Below is a listing. Gather each line of it that contains "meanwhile".

** Begin **

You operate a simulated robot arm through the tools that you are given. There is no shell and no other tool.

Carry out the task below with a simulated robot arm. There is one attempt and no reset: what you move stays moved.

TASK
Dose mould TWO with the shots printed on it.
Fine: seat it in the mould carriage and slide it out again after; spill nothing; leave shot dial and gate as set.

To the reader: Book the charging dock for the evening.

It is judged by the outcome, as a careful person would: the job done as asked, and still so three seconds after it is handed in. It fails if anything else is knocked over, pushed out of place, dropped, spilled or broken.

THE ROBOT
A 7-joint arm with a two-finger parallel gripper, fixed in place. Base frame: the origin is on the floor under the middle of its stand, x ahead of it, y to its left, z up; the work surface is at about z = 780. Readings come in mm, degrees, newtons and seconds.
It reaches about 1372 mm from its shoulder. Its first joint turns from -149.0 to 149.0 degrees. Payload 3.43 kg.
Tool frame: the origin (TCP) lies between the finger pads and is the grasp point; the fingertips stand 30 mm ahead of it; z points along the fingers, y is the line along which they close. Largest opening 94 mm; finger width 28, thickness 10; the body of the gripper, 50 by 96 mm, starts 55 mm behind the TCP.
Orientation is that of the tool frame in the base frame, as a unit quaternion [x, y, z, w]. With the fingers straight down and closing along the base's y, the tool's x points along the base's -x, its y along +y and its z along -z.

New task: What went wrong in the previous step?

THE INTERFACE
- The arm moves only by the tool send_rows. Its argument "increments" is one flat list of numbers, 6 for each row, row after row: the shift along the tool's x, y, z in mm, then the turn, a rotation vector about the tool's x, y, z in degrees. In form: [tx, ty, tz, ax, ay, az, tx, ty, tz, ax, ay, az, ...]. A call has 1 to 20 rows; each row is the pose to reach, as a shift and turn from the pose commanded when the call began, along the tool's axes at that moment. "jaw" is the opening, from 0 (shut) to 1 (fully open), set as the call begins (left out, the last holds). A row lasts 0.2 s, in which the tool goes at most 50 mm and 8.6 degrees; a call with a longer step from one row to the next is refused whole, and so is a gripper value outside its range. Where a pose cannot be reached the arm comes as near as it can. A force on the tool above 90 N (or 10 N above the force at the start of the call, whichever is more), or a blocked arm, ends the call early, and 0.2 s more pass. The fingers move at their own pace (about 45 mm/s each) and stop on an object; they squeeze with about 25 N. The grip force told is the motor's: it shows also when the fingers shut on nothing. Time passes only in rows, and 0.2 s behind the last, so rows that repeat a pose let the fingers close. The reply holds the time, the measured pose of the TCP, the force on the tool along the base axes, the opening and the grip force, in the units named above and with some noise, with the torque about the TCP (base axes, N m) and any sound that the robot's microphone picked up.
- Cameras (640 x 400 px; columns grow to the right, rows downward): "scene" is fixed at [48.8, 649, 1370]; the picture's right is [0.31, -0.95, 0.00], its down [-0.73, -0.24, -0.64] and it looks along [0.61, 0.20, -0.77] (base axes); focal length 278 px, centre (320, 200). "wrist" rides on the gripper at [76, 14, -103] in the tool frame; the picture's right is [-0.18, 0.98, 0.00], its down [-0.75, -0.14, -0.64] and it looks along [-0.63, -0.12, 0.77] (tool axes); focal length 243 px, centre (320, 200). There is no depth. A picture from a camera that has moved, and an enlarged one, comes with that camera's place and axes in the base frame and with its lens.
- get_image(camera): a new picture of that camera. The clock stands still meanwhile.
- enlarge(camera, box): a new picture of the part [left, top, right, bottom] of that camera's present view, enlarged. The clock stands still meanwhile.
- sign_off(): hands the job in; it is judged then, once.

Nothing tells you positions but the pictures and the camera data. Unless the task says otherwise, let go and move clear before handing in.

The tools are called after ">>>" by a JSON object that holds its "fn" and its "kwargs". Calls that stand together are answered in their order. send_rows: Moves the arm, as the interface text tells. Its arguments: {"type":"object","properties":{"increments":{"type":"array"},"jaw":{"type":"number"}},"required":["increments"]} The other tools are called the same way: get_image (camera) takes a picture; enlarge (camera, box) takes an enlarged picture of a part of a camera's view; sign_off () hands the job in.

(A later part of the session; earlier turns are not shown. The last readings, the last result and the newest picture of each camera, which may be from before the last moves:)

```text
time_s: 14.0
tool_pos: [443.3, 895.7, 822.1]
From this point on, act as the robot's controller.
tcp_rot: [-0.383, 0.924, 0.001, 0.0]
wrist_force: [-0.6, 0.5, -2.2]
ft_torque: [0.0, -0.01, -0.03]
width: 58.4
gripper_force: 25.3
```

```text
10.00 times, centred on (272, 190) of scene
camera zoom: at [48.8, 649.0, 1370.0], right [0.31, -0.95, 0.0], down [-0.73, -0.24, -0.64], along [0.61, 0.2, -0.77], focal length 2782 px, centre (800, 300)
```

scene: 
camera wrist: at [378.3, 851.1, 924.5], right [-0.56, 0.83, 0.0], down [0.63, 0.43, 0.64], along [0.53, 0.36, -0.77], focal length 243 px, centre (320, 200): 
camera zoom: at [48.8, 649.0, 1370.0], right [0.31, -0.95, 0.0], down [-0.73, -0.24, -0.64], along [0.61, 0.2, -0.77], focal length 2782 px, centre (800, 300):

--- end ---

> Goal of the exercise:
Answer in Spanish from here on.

** End **

> Reply to the task:
- get_image(camera): a new picture of that camera. The clock stands still meanwhile.
- enlarge(camera, box): a new picture of the part [left, top, right, bottom] of that camera's present view, enlarged. The clock stands still meanwhile.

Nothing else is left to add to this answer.